* Direction:
Locate "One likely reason" and "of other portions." in the text extract, and write out these words with everything between them.

* Text extract:
'''
The present invention has been made in view of the above-described situation. Thus, it is an object of the present invention to provide a connector capable of preventing a locking arm displaced away from a connector housing from being easily broken.

SUMMARY OF THE INVENTION

To achieve the object, the present invention is directed to a connector having a connector housing and a locking arm formed integrally with an outer surface of the connector housing. The locking arm includes a base part erected from the outer surface of the connector housing. An arm part is cantilevered from the base part, and extends almost parallel with the outer surface of the connector housing. A flexure space is provided between the outer surface of the connector housing and an inner surface of the arm part to enable the arm part to flex elastically when the connector and a mating connector are locked to each other. In this construction, a groove is formed on a surface of the base part facing the flexure space and a groove is formed on a surface of the arm part facing the flexure space. The groove formed on the base part extends along a direction in which the base part is erected and the groove formed on the arm part extends along a direction in which the arm part is extended. A sectional configuration of the groove formed on the base part and that of the groove formed on the arm part includes a curve. Thus the grooves are smoothly continuous with each other.

One likely reason for the locking arm to be broken at its base part when the locking arm tilts away from the outer surface of the connector housing is that a stress concentrates on the base part and the degree of strain of the base part is greater than that of other portions.

Thus, in the present invention, the grooves are formed on the base part and the arm part, respectively. Therefore, the stress generated by the tilting of the locking arm is dispersed to the locking arm almost entirely, and the amount of strain in the base part is reduced, which prevents the base part from being broken. The surface of the base part and that of the arm part on which the grooves are formed, respectively face the flexure space, thus receiving a tensile load when the locking arm tilts. Therefore, there is a fear that both sides of the groove will crack. However, according to the present invention, the sectional configuration of the groove formed on the base part and that of the groove formed on the arm part include a curve, and the curves are smoothly continuous with each other. Accordingly, it is possible to relax the convergent application of the stress to the groove, and to prevent the generation of cracks on both sides of the groove.
'''
* Material provided:
'''
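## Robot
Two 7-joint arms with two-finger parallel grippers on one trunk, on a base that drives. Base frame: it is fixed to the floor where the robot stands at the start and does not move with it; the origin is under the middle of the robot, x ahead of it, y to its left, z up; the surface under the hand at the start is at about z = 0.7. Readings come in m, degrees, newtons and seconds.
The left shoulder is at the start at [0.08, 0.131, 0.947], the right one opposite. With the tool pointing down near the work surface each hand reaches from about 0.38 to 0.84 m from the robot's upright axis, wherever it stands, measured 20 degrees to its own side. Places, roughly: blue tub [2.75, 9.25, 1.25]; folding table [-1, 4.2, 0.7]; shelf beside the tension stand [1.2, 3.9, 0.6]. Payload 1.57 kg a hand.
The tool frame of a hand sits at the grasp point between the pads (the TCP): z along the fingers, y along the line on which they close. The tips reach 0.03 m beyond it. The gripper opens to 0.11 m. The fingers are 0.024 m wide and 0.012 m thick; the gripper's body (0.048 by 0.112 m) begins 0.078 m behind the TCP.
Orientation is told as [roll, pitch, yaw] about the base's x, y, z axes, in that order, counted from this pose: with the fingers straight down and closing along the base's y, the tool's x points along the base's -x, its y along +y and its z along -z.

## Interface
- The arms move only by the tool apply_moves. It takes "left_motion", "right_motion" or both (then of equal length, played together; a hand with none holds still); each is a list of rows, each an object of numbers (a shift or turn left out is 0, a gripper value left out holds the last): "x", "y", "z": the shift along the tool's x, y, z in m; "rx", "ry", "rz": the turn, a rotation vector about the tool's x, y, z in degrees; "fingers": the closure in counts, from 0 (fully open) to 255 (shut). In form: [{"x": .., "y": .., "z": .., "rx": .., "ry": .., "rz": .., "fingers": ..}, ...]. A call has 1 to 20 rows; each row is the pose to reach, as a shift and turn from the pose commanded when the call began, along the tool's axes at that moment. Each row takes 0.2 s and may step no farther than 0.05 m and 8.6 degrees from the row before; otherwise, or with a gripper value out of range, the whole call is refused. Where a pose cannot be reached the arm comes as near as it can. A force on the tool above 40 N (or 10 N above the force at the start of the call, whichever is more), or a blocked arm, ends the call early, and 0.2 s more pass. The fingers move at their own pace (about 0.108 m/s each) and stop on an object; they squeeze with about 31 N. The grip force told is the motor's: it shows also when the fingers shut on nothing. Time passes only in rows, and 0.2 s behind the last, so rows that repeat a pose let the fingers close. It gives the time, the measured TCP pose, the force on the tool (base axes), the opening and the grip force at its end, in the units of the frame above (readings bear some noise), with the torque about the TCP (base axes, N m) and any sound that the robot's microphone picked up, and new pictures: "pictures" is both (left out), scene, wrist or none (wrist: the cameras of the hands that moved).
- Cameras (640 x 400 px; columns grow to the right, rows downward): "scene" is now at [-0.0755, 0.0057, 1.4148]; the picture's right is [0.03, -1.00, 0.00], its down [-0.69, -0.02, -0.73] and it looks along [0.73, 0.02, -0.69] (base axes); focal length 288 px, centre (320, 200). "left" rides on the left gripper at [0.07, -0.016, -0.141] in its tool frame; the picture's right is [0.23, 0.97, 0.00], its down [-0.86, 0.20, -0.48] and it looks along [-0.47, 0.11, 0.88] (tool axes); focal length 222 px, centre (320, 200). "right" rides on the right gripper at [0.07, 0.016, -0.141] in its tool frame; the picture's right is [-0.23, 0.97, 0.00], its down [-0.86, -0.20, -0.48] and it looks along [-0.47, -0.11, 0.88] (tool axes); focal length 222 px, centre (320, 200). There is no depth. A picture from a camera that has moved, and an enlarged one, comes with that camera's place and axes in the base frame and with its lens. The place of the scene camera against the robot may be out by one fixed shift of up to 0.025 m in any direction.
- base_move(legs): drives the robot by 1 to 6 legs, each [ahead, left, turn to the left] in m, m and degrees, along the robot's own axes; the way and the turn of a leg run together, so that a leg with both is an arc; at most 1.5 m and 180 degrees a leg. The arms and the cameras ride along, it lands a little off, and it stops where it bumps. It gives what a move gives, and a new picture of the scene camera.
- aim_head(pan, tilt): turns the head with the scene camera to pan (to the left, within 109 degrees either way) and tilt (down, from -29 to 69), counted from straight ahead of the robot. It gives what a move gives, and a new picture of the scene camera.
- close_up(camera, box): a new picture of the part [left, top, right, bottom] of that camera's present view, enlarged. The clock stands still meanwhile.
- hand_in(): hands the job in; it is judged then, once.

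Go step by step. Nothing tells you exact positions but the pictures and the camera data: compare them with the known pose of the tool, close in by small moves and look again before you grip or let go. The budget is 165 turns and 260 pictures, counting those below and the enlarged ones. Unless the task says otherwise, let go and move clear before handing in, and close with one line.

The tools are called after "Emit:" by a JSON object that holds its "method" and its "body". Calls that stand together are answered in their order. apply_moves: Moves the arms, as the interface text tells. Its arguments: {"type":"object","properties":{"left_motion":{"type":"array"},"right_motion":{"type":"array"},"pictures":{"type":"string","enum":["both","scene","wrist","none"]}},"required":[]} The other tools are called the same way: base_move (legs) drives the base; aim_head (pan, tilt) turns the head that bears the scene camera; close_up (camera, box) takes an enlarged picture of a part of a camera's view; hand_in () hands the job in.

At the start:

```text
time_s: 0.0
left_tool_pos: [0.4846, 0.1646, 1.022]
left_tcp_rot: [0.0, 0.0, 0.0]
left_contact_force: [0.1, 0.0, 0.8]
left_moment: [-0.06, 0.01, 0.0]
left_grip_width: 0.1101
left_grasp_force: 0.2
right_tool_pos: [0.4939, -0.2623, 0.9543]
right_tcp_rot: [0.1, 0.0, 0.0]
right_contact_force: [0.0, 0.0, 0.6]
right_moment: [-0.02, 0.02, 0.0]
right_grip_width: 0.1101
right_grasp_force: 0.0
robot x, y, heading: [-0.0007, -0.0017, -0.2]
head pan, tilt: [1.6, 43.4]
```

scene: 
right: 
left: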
'''
* The result:
One likely reason for the locking arm to be broken at its base part when the locking arm tilts away from the outer surface of the connector housing is that a stress concentrates on the base part and the degree of strain of the base part is greater than that of other portions.